Only 15% of the twenty largest academy chains perform above the national average on ‘added value’ compared to 44% of 100 local authorities**. That’s the finding of NFER research
published by the Local Government Association (LGA) today. The report also showed ‘on average, pupils attending maintained schools achieved the same high standard of GCSE results in 2014 as those attending academies.’ These findings rather contradict the Department for Education spokesperson who told the Independent ‘academies were the key to providing an “excellent education”’. And it further undermines the claim that academy status, especially with a sponsor or within a chain, is the best way of improving schools.
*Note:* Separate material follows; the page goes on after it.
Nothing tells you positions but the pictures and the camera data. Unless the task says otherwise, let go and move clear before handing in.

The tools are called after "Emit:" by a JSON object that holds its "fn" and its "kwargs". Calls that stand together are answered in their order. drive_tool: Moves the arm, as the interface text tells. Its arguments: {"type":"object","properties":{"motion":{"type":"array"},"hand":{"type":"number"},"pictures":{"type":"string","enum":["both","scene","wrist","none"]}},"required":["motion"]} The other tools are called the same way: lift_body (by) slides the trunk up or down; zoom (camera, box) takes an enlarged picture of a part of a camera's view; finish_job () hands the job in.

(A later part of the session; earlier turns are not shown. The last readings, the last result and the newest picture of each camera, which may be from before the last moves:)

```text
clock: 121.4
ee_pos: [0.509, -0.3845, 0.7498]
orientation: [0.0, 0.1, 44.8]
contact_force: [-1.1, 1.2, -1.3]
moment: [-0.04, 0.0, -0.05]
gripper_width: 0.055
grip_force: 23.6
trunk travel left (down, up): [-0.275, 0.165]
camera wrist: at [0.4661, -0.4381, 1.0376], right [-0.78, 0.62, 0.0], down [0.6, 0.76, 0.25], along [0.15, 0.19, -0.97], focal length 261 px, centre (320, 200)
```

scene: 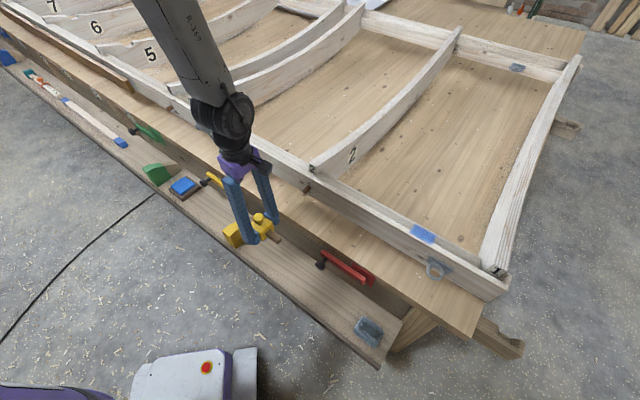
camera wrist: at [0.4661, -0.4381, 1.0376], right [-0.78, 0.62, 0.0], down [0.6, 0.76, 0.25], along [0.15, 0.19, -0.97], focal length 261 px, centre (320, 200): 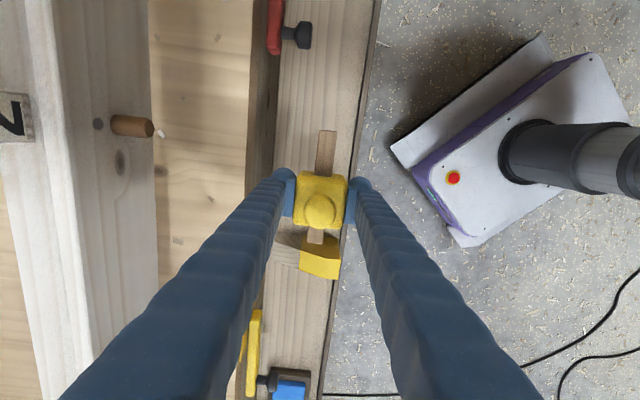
A National Audit Office Funding for Disadvantaged Pupils
published yesterday said while the pupil premium had ‘the potential to bring about a significant improvement in outcomes’, it wasn’t always employed effectively. Neither had it always increased school budgets because ‘other real-terms reductions’ in school funding had a negative impact. 16% of the most disadvantaged secondary schools had experienced a fall in real terms of per-pupil funding by over 5% between 2010/11 and 2014/15, the NAO estimated.
But Education Secretary Nicky Morgan will claim in a speech to the Sutton Trust today that funding to the most deprived secondary schools is 41% higher. 5% lower or 41% higher – some discrepancy, surely?
The Sutton Trust’s report, Pupil Premium: Next Steps
confirms the NAO finding about ineffective use of the pupil premium. Its survey reveals ‘very few schools choose some of the best bets for low cost effective approaches.’ The Sutton Trust highlights its excellent Teacher Toolkit
which lists the pros and cons of various interventions in an easily accessible way. It’s a boon for schools wanting to quickly find the most effective interventions and the costs involved.
Morgan will cite some of the Toolkit evidence in her speech. It’s odd, then, that many Government preferences are contradicted by the resource
. In her speech Morgan will pay tribute to ARK Charter Academy in Portsmouth because it’s introduced longer school days. But the toolkit found extending school time had ‘low impact for moderate cost’.
But Morgan thinks extending school days is desirable to drive up standards. This goal would also be achieved if, among other things, disadvantaged pupils weren’t ‘ushered towards easier subjects’. It’s unclear what these ‘easier subjects’ are – non E-Bacc subjects, perhaps? Or does she mean equivalent exams? If she does, she should remember sponsored academies made more use of equivalent qualifications compared to similar maintained schools
*. The ARK academy she will praise made extensive use of these in 2012/13 – 68% of Charter Academy’s pupils reached the benchmark 5 GCSEs (including equivalents) A*-C including Maths and English but this fell to 32%
when equivalent exams were removed. And in 2013/14
, just 9% of Charter Academy’s GCSE candidates achieved the full suite of EBacc subjects (Morgan’s ‘rigorous academic qualifications'). The national average was 24.2%.
A well-known Govean phrase will appear in Morgan’s speech – ‘the soft bigotry of low expectations’. Rather than repeating what her predecessor said (which adds to the perception she is little more than a puppet), the Secretary of State would do better to read the evidence that academies are not the only key to an ‘excellent education’.
*Local Government Association/NFER report Analysis of Academy School Performance in GCSEs 2014
3 July. Barry Wise (first comment) poured water on this statistic. I maintained comparing value-added between large academy chains and local authorities was a valid comparison to make. But there are reasons to be cautious about the result:
1 Twenty is rather a small number to come to reliable conclusions. Any small variation would have a disproportionate effect on percentages.
2 The local authority results would include results for academies. In some small LAs eg Rutland, Doncaster, all secondary schools are academies. This raises the question about how far LAs can influence academy results.
3 Academies which perform well on value added would (obviously) raise the LA's overall figure. The converse is also true - academies which perform poorly would depress the LA's figure. This raises further question: how reliable is it praise/censure LAs for secondary performance when the majority of its secondary schools are outside their stewardship?